In rural areas, Professor Cloke said flooding often hits low points in roads and under bridges.

Also today, Ofwat chief executive David Black has defended targets set for water companies as ‘challenging but achievable’.

Speaking to BBC Radio 4’s Today programme and asked if the targets set for leaks are tough enough, Mr Black said: ‘Yes, we set challenging but achievable targets for water companies, leakage being one of them.

‘So at the last price review we challenged the sector to reduce leakage by 16 per cent and the latest information we have shows that 13 out of 17 companies (are) on track to deliver that in the first two years.’

He added: ‘I can point elsewhere in the (targets) regime where fewer companies are succeeding, so for example on pollution incidence less companies are successful.

‘So we have set challenging targets and in fact at the last price review four out of 17 companies appealed our determination. So they thought the determination was too tough, and one of their contentions was that the targets were too challenging.’

Mr Black also said that overall, the water supplier sector ‘has underperformed against the price review’.

He told the BBC: ‘Where companies are falling short on leakage they will incur penalties on that.
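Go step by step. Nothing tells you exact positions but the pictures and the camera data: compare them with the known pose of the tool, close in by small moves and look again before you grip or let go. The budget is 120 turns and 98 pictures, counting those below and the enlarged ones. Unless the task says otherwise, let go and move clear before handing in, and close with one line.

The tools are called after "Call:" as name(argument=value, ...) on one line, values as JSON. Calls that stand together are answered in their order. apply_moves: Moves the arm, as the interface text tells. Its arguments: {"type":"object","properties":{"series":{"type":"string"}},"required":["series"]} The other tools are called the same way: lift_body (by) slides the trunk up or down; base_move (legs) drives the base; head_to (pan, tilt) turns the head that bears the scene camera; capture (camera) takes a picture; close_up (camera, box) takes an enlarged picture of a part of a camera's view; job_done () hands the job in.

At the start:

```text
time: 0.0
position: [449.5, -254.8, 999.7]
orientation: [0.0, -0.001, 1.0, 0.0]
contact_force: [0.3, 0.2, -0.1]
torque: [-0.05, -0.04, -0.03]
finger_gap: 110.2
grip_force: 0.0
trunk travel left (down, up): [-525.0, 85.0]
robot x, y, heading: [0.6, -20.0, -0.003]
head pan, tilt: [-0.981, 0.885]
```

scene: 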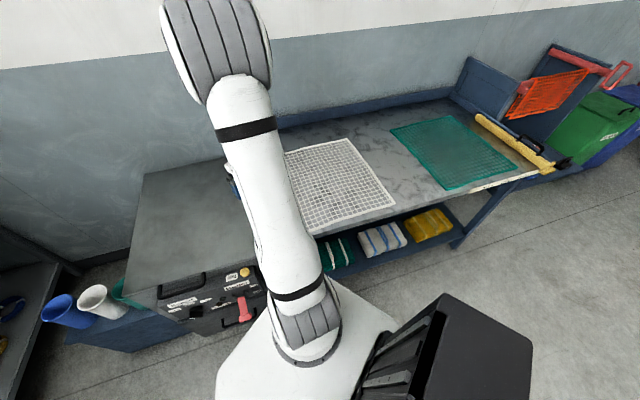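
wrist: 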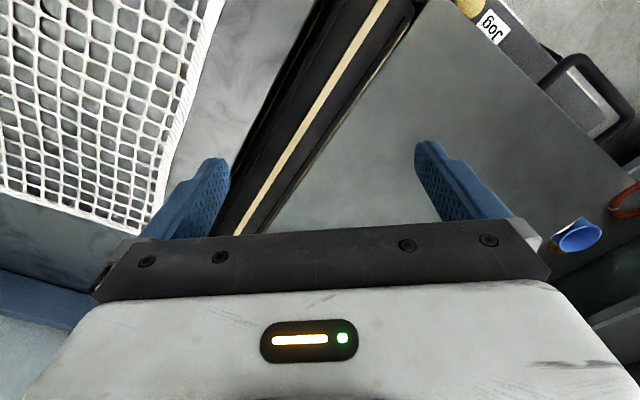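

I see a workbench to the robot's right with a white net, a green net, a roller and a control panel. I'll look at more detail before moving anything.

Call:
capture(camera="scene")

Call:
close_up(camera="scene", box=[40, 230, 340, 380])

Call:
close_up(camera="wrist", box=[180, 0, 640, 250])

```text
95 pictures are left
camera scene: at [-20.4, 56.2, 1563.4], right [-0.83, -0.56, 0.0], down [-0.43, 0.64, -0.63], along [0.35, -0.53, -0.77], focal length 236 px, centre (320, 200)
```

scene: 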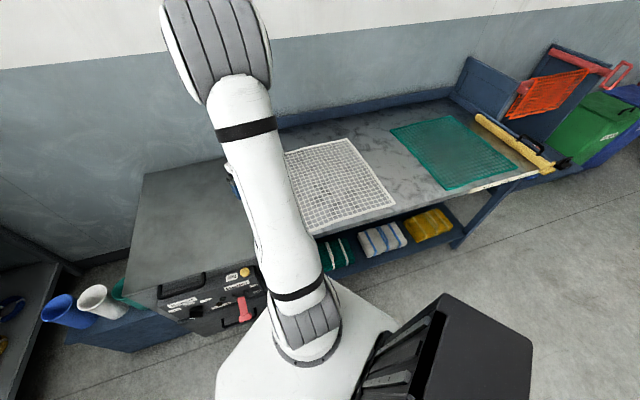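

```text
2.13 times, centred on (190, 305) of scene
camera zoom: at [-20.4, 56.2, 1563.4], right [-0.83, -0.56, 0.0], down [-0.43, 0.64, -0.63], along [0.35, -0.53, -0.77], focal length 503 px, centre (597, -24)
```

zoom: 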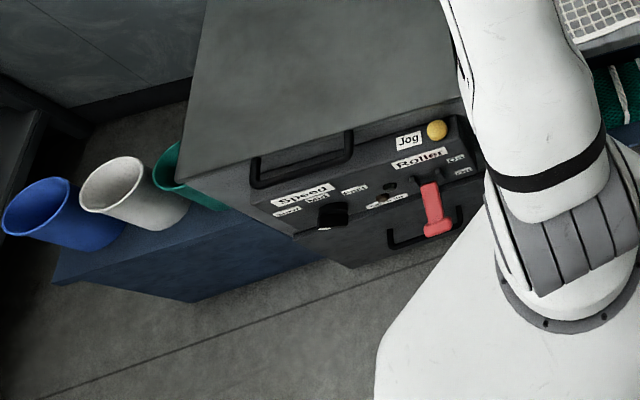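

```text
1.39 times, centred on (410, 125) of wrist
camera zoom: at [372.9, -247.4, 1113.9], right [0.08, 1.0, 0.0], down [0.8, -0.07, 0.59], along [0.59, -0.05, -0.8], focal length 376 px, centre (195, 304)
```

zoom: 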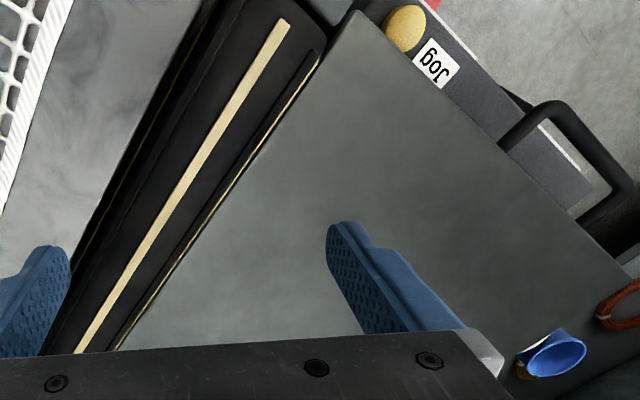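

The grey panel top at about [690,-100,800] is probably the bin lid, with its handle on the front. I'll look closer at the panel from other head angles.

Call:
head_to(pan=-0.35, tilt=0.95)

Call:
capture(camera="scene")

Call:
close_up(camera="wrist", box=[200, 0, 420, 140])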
It may be that they are outperforming the regime elsewhere. But overall the sector as a whole has underperformed against the price review thus far into the period.’

Mr Black added: ‘So far to date the sector hasn’t succeeded in earning the – if you like – these standard rates of return.’

He said: ‘We certainly agree that customers should get better service and expect better service and that’s why we have set performance targets that aim in every case to drive better performance from companies.

‘There are some companies like Thames Water which have been repeated poor performers and we have taken action against them and other companies.’

Asked if he thinks there is nothing wrong with the system, Mr Black said: ‘No, I think that companies like Thames and Southern really need to up their game. I think it’s very concerning that other companies that may be performing better in the sector it casts a long shadow when we see poor performance.’